# YOUR OBJECTIVE
Resume the extract where it left off.

# EXTRACT
==*==

In principio Dio doveva aver creato le giornate di 48 ore.

In principio c’era Google Reader.
Lo consultavo praticamente tutti i pomeriggi, cliccando sul pulsante della barra dei preferiti dove avevo salvato il link per accedervi più velocemente.
Vi confluivano i feed di tutti i blog che non seguivo direttamente (dunque non tramite la ricezione di email) ma delle cui novità volevo essere informata.
La questione era, però, che quasi tutti i pomeriggi mi trovavo a casa. Terminato lo studio, che iniziavo subito dopo pranzo, senza aver mai avuto l’abitudine di rilassarmi davanti alla TV, mi dedicavo a quella che tuttora è una delle mie attività preferite: “blogging”.
Quello che poi accade è che, circa un annetto fa, Google Reader annuncia la sua chiusura, cosa che mi spinge a cercare altri sistemi per tenermi aggiornata sui blog di mio interesse.
Scopro così Feedly, che gradisco peraltro moltissimo, almeno quanto il vecchio Google Reader, con in più il valore aggiunto della disponibilità di un’app per smartphone di facile consultazione.
Infatti, morto Google Reader, muoiono anche i miei pomeriggi casalinghi e la possibilità di servirmi di un’app “portatile”, da utilizzare ovunque io sia, è davvero provvidenziale.
Sorge ora un altro problema. È vero che posso leggere le pubblicazioni dei blog dappertutto, visto che lo strumento che mi permette di farlo, ossia l’Iphone, è sempre con me, ma è vero pure che me ne manca il tempo. Ora, infatti, incide poco il fatto che io mi serva di un computer o di uno smartphone. Quello che conta è disporre del tempo per farlo.
Il periodo è quello che è, dovete comprendermi e scusarmi per questo, ma vedo, prevedo ed intravedo che finirà tra poco. Deve solo passare questa maledetta sessione estiva di esami, che tra parentesi mi preoccupa più delle altre (o forse sono io che la penso così prima di ogni sessione) e sarò libera. Libera di addormentarmi, la sera, senza leggere delle nuove tecnologie applicate all’insegnamento delle lingue o senza sottolineare il manuale di storia della letteratura inglese, così superficiale sugli autori che più mi interessano, ma così dettagliatamente approfondito su quelli di cui farei a meno di sapere vita e opere. Libera di tirare fuori dalla borsa, quando sono in viaggio sui mezzi, uno di quei titoli di narrativa che aspettano di essere letti ormai da Natale e dal recente compleanno, anziché gli appunti di linguistica tedesca o di traduzione inglese. E quando non ho un libro tra le mani, mi ritrovo a scrivere. Scrivo ormai veramente poco per il blog (ad eccezione del Diario di viaggio, questo post ed i post per Libri in Metro, tutto quello che ho pubblicato di recente consisteva in bozze rispolverate dagli archivi) o comunque meno di quanto vorrei. Pubblico con meno regolarità, la distanza tra un post e l’altro si dilata, ma, grazie nuovamente a quella straordinaria invenzione che è l’app di WordPress, riesco a rispondere con tempestività ai commenti che mi lasciate. Leggo i vostri post molto raramente, privilegiando quelli che mi arrivano via mail, per una questione di spazio nella casella, anche lei desiderosa di essere il meno “sovraccarica” possibile. Pertanto sono qui a porvi le mie scuse per questa mia lontananza dai vostri universi e questa mia assenza nei commenti ai vostri articoli. Tale situazione mi rammarica tantissimo e spero di potervi porre rimedio a breve, anche se già so che dovrò almeno attendere l’arrivo dell’estate, salvo qualche rara occasione in cui potrei riuscire a leggere qualcosa da Feedly. In realtà mi spaventa persino aprirlo, poiché, conoscendomi, di fronte alla voce “14783 articoli non letti” entrerei letteralmente nel panico e sarei presa dall’ansia di non essere in grado di recuperarli tutti. Per tale ragione, in questo periodo pre-maledetta-sessione-d’esame non vorrei aggiungere altra ansia a quella che già abbondantemente mi investe.

==*==

# MATERIAL PROVIDED

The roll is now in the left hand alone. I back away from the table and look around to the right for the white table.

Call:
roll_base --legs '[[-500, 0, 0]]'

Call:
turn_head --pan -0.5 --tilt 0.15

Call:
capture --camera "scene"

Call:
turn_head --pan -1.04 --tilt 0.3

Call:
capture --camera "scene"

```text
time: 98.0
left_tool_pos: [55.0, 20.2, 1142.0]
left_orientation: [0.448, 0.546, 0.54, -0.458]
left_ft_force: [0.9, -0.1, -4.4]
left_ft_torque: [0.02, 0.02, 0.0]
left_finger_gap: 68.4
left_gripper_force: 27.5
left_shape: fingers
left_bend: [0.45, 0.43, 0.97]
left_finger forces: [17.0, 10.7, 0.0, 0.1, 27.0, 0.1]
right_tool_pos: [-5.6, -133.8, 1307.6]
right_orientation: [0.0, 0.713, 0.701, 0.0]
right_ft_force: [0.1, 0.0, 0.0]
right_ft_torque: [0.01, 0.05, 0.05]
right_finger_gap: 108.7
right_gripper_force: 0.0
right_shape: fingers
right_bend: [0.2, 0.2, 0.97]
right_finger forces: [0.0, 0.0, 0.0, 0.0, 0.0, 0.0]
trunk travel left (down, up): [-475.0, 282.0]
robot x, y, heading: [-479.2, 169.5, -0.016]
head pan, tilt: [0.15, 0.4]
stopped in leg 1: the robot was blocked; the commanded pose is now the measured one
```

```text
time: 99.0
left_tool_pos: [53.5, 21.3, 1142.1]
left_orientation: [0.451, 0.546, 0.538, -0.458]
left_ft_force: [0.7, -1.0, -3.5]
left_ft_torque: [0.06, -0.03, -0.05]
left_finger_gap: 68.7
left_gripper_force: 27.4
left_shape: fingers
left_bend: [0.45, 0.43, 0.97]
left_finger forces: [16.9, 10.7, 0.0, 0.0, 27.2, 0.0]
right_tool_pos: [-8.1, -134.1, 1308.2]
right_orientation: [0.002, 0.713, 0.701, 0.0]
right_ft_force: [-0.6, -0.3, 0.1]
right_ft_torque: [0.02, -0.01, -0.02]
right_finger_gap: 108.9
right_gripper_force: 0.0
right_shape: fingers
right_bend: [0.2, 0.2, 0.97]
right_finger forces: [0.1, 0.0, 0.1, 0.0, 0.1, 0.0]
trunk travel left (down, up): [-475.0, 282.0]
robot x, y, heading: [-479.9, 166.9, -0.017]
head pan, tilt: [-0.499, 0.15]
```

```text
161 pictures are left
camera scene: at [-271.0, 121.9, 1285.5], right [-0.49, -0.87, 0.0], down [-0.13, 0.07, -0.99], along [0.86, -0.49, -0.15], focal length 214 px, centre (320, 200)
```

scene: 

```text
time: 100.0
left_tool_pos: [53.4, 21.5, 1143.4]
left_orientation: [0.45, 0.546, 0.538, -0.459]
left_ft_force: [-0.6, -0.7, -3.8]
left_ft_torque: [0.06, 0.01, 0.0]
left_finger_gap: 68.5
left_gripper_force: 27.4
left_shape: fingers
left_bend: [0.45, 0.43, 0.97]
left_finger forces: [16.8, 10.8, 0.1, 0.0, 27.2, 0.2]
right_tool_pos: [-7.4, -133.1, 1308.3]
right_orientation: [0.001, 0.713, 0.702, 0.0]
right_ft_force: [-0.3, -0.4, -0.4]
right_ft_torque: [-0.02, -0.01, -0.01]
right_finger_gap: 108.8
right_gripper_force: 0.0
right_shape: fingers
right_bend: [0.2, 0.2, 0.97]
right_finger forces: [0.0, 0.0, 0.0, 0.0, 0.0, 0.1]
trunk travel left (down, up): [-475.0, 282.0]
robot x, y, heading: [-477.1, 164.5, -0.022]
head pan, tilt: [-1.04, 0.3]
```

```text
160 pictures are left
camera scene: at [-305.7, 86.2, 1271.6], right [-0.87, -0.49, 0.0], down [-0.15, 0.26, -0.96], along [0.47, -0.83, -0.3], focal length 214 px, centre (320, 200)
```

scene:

==*==

# RESPONSE BELOW
In principio c’erano 24 ore. Forse dovrebbero diventare 48. Dio avrebbe dovuto pensare a questa alternativa: avrebbe creato il mondo in meno giorni e si sarebbe potuto anche concedere più tempo per riposarsi.

Diario di viaggio: Treviso, Verona, Trieste

Primo giorno, domenica.

Dopo la tradizionale colazione di Pasqua (nel senso che è tradizione farla, non che la mia colazione sia stata la tradizionale colazione salata), montiamo in macchina con destinazione Veneto. Il viaggio di andata è quello che ogni automobilista desidererebbe: strade ampie, corsie vuote, niente camion e persino le stazioni di sosta deserte (ci credo, tutti “zampe sotto il tavolo” la domenica di Pasqua…)! Ci viene in mente il verso di una famosa canzone: “autostrade deserte, ai confini del mare…” Ma non ci stiamo dirigendo verso il mare, anzi. La nostra base durante questi quattro giorni sarà Preganziol, una piccola frazione di Treviso, cittadina che scopriremo essere davvero deliziosa. Arrivati a destinazione, DSC_2sistemiamo le valigie, facciamo un giro di ricognizione nell’appartamento (accompagnato dalle rituali foto ricordo della sistemazione!) ed usciamo per visitare il centro di Treviso.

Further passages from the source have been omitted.